Young believers, believers of color, and those passionately pursuing freedom and justice are on the frontlines of the most significant issues of our day. We have an appetite for fresh spaces and content that grapple with how our faith can engage the world and shape the future of the church. There is a hunger for honesty, equity, freedom and justice in our faith communities, our world and the media we consume.
There are currently around 500 million guns in America, and more than 81.4 million Americans are gun owners. The average owner possesses at least five firearms, and according to PRRI’s 2022 Social Networks Survey, 54% of white Evangelical Protestants and 45% of white mainline Protestants keep guns in their homes.
Simultaneously:
- Firearms are now the leading cause of death for American children and teenagers.
- An average of one Native American commits suicide with a gun every six days.
- Women in the U.S. are 16 times more likely to be shot and killed than women in other developed nations.
- Black Americans are ten times more likely than white Americans to die by gun homicide.
- Each year, over 10,300 victims of hate crimes are assaulted, threatened or intimidated by guns.
- LGBTQIA+ hate crimes are on the rise, with half of victims killed by firearms.
Gun violence is a public health crisis. Our most vulnerable are suffering and thoughtful Christians across the country now sit at a crossroads.
As founders of [GOSPEL], we are creators, conveners, and campaigners, committed to bringing measurable social change to our country. We are a Black and Korean sibling(esque) duo who met while working on a Massachusetts Senate campaign, and bonded in the belly of white, wealthy, conservative Evangelical spaces. We are believers of color, and frustrated Evangelical outsiders seeking more for the American Christian church.
Several years ago, we spent time with Native American activist and former pastor, Mark Charles, who insightfully described a central challenge for our work: “One of the things the Western church does not train people to do is tell the truth.”
Christian pulpits rarely tell the truth about our complicity in cultural ills, the necessity of our lament, the truth-telling required of the people of God, and our responsibility to change, restore, and repair on behalf of all our brothers and sisters.
In February 2022, we traveled to the Standing Rock Reservation to discover how Nationalism and White Supremacy have infected the American Christian Church. The result was our short film “Are We There YET,” which unpacks the origin story of American Christian nationalism and explores what it might take for the church to repair the historical damage it’s caused.
Weeks after we returned home, the Uvalde School Shooting forced us to connect the dots. Some of the same historical narratives we learned about on the road now seemed to lay the foundation for the Nation’s gun epidemic. Despite the blood in our streets and carnage in our land, Evangelical Christians continue to champion gun ownership and proliferation, believing we have a “God-given right” to own as many firearms as possible.
Even after the March 2023 Nashville Covenant School shooting, the silence within Christian churches and leadership circles was deafening. No one seemed willing to confront the sizable Christian investment in America’s gun industry.

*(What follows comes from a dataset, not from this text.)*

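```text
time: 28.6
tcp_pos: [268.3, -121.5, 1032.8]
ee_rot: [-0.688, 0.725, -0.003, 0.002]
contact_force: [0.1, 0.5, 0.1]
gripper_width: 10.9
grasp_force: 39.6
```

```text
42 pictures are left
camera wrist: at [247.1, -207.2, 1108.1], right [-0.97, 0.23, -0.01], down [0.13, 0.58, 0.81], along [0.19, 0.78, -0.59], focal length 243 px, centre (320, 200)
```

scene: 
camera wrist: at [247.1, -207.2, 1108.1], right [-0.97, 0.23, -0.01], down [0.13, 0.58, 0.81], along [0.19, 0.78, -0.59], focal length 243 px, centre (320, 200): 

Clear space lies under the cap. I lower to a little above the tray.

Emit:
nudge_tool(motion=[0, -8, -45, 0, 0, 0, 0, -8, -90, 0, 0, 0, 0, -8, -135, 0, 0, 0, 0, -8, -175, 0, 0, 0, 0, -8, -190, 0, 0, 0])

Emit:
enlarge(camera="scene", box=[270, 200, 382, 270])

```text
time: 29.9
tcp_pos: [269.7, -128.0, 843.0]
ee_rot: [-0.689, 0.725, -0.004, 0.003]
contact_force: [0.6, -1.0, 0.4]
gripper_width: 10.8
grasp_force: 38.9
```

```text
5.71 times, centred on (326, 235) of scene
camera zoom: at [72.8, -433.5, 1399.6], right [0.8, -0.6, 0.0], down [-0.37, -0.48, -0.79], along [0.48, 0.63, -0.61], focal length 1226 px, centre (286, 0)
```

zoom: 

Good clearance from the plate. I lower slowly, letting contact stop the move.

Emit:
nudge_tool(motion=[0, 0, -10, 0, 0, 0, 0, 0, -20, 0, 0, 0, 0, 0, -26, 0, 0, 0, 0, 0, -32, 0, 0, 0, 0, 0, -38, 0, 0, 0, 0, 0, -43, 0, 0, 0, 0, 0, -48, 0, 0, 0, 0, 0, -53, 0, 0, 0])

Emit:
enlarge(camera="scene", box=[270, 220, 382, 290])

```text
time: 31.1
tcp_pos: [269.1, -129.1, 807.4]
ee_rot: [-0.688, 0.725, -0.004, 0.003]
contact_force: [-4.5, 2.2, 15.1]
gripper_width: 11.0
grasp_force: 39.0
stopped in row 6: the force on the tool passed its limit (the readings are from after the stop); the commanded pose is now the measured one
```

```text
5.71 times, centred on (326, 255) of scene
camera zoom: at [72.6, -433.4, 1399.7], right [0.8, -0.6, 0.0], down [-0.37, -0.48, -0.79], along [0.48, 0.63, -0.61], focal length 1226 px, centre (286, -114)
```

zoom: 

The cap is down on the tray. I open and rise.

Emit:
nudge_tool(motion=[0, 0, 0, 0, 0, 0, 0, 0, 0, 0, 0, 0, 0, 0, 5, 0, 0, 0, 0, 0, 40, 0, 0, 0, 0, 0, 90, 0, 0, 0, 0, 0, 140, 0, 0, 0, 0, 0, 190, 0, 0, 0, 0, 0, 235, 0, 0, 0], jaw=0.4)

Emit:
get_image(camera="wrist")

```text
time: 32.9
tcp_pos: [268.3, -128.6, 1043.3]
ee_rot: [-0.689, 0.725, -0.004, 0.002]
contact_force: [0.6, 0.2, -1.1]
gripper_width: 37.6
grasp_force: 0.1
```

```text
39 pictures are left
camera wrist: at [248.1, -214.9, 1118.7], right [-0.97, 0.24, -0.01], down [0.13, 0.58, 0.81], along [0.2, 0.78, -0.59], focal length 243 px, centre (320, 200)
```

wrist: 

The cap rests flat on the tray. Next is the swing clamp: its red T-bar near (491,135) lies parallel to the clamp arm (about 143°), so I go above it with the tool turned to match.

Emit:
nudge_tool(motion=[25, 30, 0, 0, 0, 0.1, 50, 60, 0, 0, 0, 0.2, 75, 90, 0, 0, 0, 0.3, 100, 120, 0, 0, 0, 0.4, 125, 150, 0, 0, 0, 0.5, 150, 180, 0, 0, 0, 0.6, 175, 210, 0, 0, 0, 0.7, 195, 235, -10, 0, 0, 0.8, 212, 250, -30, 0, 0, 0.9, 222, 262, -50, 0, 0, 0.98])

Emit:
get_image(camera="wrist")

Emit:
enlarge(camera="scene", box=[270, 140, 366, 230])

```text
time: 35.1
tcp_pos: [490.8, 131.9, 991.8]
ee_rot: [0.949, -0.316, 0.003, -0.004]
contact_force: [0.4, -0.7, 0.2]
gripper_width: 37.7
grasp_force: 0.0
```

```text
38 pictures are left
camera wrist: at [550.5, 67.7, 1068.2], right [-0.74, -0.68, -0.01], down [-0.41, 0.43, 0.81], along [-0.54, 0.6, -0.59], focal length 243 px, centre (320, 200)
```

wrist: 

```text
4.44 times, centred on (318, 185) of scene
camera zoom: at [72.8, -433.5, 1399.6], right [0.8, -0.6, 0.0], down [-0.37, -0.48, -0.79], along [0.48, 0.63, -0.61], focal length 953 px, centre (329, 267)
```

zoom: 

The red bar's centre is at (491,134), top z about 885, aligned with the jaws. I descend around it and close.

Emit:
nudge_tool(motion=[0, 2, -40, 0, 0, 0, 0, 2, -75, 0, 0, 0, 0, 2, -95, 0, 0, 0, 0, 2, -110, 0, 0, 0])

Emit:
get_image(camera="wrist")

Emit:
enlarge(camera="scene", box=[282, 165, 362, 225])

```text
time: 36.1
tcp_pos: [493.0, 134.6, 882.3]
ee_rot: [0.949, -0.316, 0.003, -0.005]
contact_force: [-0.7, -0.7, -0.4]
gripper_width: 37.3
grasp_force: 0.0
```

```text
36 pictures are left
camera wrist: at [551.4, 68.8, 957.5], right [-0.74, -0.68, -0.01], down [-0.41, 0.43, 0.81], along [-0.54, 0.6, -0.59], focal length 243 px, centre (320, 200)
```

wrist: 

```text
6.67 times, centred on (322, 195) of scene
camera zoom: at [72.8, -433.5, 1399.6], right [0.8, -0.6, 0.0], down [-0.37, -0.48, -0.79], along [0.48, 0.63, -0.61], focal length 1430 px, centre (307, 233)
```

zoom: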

Days after the May 2023 Allen, Texas mall shooting, we set off on a listening tour across the country. Armed with only backpacks and an audio recorder, we talked with Christians across generations at airports, churches, restaurants and offices in Minneapolis, Los Angeles and Austin. Exhausted but invigorated, we returned home with clarity: Enough with thoughts and prayers. It is time for Christians to act.
Listening to believers across the country has helped us consider how we live for and learn from each other as children of God. We are convinced that God is extending three invitations to the contemporary American Christian church: truth-telling, oneness, and action.
If lived into, these invitations position the body of Christ to take the lead on exploring the racial and ethnic fears behind gun consumption, exposing the Christian nationalism that often fuels the devaluing of others, and unmasking the ways “othering” can lead to targeted hate crimes with weapons.
We are now heading back out on the road to Nashville, Los Angeles, Denver, Washington, D.C., and Boston to shoot the feature documentary “SUNDAY DINNER.” In the film, we’ll commemorate the first Anniversary of the Covenant School Shooting by hosting “family dinners” for strangers and friends across the country – creating safe spaces to discuss both the relationship between Christians and guns, and also the future of the church. In each of these cities, we will bring together six strangers for dinner – curating diverse tables with folks across race, gender, generation and denomination.
In the Church, we love assigning titles, roles, and stature – but it’s actually everyday Christians who will decide the future of the church and what faith-driven engagement looks like in our country. It’s up to us to become the change we want to see. “SUNDAY DINNER” presents an opportunity to identify, gather and mobilize those looking for a new way forward for the American Christian church.
Through [GOSPEL]’s creative work and ecclesial organizing, we are committed to helping the church step into a faith that disowns supremacy, disrupts inequity, disavows empire, and, instead, champions liberation for all.
There is more than enough room for all of us at the table. We hope you will join us.